Now that the basic facts have been reviewed, I can turn to the main point of this note: I have since found at least one good example wherein T41.1017 substitutes, in fact, for the T41:1016 K’UHUL ‘godly’. This example is found, like all cases of T1017 used as a verbal expression, on an El Zotz-style vessel, specifically a bowl at the Mint Museum recently published by Looper and Polyukhovych (2022). As the example in Figure 4a shows, T1017 appears in the title phrase of an individual, more specifically, the El Zotz Emblem Glyph sequence, k’uhul paʔ chan ʔajaw, substituting for the more common T41(.1016) K’UHUL. The examples in Figures 4b–c illustrate the same grapheme in use in the verbal expressions (T1017-yi-chi) on El Zotz-style pots.
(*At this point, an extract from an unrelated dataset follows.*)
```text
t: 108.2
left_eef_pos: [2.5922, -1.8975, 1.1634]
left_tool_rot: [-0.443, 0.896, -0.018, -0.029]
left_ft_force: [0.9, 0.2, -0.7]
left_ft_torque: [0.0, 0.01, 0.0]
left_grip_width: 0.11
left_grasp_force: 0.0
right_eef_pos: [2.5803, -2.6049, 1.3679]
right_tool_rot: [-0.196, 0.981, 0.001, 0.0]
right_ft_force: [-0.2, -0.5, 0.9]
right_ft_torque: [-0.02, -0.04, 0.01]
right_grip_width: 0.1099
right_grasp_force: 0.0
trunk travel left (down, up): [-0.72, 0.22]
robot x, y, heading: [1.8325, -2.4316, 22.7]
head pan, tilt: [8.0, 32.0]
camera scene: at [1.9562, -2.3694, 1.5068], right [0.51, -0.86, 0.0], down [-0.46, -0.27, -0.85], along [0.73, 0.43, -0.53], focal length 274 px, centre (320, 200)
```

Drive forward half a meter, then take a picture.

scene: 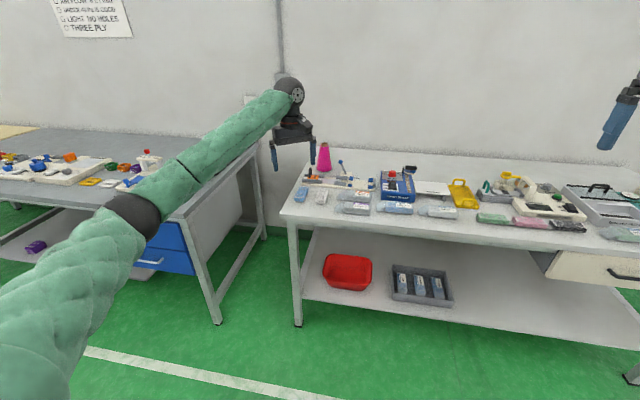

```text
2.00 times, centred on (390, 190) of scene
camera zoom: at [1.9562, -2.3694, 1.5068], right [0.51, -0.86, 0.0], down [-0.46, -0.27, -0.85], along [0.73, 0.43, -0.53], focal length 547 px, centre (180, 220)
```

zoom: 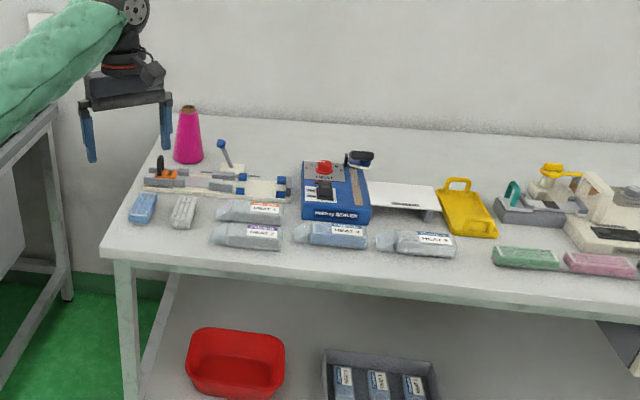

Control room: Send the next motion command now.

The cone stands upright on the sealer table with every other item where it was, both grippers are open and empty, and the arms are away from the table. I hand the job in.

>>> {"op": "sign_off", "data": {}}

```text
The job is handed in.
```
This equivalence establishes that at least in El Zotz-style PSS texts, T1017 and T1016 were equivalent, perhaps stylistic variants.


Figure 4


And now, to conclude, I renew my proposed reading of the full expression K’UH(UL)-yi-chi as representing k’uh(ul)-uy-i/Ø-Ø+ich god(ly)-INCHOATIVE-COMPLETIVE-3SINGULAR.ABSOLUTIVE+ALREADY ‘it became holy already/really’.  It would appear that this was a common expression in El Zotz-style PSS texts, and rare elsewhere. It would also appear that it is distinct, lexically, from the other PSS verbal expressions, to which it is occasionally juxtaposed. And last, it strongly suggests that portable objects were actually blessed, as one of the final steps in the process of preparation prior to exchange or gifting.